Sculpting brush quality issues

Question Sculpting

I’m trying to add details to a model that will be 3D printed and I’m using a 4k alpha brush but it’s too pixelated unless I use 10’s of millions of polygons. Is that right?

ie with the back of Suzanne’s head as a test, I’ve used a Multires modifier at Sculpt level 6 (2 million polygons), then 7 (8 million polygons), then 8 (32 million polygons).


Do I really need that many polygons to get the detail quality I’m after or am I missing something?

Thanks in advance.

  • Martin Bergwerf replied

    Hi Ross, you do need a lot of polygons, but the back of Suzanne's head doesn't have high density to begin with. You'd have to retopologize Suzanne first, to get an even Topology. It's not so much the total amount of polygons, as it is the mesh density in the area you are sculpting on.

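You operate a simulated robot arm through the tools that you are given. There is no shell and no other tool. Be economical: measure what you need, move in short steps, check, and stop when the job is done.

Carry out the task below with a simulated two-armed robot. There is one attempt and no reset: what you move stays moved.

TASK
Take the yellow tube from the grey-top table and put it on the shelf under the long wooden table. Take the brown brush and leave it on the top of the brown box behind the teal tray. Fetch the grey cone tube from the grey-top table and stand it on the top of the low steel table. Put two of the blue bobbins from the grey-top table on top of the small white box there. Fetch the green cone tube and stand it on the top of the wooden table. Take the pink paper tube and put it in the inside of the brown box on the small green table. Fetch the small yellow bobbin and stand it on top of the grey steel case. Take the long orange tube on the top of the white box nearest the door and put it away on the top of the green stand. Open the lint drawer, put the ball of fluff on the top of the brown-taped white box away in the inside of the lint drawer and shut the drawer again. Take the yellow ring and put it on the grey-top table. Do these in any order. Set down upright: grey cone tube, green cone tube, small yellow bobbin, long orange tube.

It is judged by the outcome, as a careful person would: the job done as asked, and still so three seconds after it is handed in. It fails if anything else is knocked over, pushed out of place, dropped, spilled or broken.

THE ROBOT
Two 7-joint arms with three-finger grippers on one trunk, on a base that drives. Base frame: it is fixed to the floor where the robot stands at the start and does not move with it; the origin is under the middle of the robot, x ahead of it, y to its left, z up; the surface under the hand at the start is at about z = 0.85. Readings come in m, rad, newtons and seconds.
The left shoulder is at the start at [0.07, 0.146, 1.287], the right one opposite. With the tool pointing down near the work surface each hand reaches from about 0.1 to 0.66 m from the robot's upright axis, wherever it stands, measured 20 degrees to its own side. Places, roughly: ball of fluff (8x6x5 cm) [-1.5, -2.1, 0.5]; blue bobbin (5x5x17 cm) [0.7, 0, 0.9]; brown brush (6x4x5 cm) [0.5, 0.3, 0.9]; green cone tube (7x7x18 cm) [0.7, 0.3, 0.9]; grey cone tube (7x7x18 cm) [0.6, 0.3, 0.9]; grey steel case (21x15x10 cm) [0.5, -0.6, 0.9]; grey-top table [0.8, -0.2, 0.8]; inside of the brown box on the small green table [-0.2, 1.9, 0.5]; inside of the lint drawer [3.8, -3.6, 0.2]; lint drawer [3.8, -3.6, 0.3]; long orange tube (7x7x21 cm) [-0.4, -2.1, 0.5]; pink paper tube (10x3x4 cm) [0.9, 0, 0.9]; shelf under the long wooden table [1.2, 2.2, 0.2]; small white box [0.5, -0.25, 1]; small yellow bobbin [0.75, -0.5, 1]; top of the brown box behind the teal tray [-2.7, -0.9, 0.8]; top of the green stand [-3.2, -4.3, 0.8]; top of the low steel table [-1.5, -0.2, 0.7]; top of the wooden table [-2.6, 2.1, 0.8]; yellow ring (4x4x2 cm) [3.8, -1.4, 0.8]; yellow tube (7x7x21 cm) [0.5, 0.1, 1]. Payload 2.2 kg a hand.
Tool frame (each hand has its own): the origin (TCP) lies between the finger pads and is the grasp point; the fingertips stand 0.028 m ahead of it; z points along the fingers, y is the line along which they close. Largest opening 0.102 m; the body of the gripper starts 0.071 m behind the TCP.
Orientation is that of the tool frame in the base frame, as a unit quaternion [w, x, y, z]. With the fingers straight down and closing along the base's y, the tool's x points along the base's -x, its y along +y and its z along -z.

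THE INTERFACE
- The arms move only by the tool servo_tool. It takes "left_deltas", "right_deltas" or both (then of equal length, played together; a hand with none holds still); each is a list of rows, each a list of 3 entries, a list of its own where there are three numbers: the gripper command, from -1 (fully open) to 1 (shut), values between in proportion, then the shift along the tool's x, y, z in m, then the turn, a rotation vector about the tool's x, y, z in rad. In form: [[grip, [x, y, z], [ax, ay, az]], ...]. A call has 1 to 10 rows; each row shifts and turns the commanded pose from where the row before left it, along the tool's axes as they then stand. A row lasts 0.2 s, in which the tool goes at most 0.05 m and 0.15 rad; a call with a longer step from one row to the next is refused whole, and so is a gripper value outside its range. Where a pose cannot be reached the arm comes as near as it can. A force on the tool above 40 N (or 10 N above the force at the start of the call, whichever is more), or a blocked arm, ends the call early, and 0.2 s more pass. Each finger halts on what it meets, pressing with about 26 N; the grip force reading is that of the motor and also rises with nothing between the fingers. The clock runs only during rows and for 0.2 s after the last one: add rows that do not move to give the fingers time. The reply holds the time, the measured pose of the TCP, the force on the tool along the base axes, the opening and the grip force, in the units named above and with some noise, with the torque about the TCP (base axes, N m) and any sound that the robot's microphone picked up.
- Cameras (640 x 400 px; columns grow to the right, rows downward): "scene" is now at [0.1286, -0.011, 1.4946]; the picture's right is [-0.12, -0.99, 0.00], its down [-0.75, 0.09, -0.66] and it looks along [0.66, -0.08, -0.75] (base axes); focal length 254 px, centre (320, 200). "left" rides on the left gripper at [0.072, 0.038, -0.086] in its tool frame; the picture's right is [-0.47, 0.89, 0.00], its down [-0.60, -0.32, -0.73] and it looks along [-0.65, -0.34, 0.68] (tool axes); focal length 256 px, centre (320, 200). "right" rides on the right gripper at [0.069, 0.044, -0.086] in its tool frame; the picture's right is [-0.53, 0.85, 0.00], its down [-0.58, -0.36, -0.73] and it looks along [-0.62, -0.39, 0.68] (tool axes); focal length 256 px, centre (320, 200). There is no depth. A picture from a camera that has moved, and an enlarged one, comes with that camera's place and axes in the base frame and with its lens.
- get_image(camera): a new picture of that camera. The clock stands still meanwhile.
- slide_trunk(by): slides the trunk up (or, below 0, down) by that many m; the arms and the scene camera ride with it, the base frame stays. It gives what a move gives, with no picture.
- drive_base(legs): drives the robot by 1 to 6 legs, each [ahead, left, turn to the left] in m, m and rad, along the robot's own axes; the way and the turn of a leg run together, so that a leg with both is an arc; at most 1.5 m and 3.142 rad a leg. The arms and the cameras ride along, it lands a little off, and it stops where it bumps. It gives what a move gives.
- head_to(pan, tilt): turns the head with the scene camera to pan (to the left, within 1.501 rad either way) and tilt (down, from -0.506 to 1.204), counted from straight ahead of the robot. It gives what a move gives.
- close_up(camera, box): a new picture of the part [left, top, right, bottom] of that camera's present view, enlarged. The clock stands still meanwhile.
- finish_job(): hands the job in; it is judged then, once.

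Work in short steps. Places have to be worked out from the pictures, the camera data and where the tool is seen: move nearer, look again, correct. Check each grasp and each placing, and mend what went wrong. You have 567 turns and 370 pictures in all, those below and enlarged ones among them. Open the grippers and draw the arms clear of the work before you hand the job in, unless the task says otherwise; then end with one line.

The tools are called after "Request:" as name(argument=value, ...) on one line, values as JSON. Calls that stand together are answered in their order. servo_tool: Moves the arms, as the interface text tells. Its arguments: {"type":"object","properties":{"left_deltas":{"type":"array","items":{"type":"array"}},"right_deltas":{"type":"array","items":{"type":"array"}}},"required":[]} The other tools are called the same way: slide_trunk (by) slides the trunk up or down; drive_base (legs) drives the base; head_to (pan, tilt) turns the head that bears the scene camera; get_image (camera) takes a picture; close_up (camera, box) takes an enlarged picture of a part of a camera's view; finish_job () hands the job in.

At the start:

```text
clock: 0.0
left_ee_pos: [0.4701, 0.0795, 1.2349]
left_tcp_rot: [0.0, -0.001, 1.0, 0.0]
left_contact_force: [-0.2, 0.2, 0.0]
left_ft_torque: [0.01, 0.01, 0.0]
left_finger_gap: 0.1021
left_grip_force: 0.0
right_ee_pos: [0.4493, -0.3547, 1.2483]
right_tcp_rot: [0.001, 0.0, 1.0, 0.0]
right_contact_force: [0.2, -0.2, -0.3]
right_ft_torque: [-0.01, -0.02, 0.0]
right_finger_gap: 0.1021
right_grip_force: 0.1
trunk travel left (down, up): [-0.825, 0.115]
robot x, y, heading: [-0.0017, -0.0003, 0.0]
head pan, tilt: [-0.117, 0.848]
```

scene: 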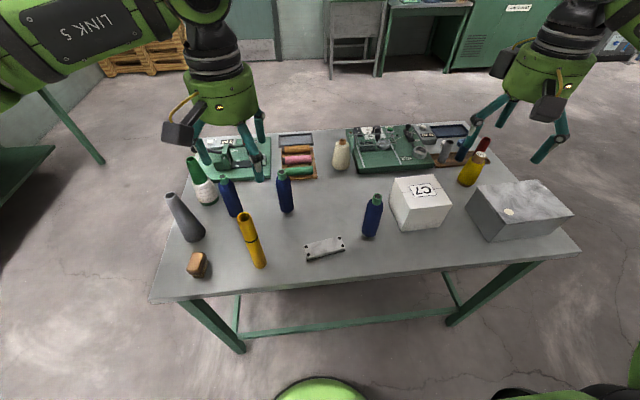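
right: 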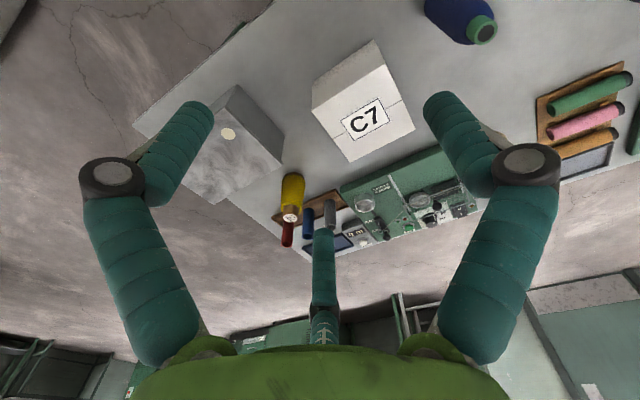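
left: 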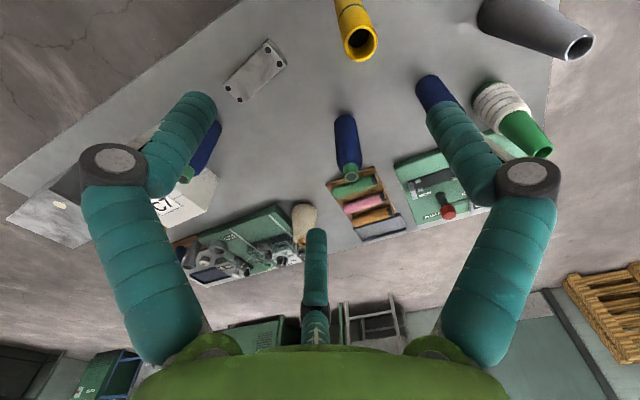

    As comparison, my Human Head had about 15 million Faces for the fine details (pores and wrinkles), but that's a whole buste, with even topology.

    Also, if it's going to be 3D printed, think of the resolution of the print.

  • Omar Domenech replied

    Yes, there's no way around that, if you want that very crisp detail, you're going to need lots and lots of polygons. That's the limitation and it's why people use textures like bump and normal maps instead. And it's why a software like ZBrush is held with great regard, people go crazy with millions and million of polygons in it.

  • Shawn Blanch(blanchsb) replied

    rfranks I totally agree with Martin. Consider the ability of your 3D printer to print the level of detail that you need. If your printer can get really detailed then go as high as you need to on the poly counts (as high as your PC can handle). I typically need above 2 million polygons on damage brushes like the one you are using. But I don't typically go above 10-15 million or my PC starts to hate me.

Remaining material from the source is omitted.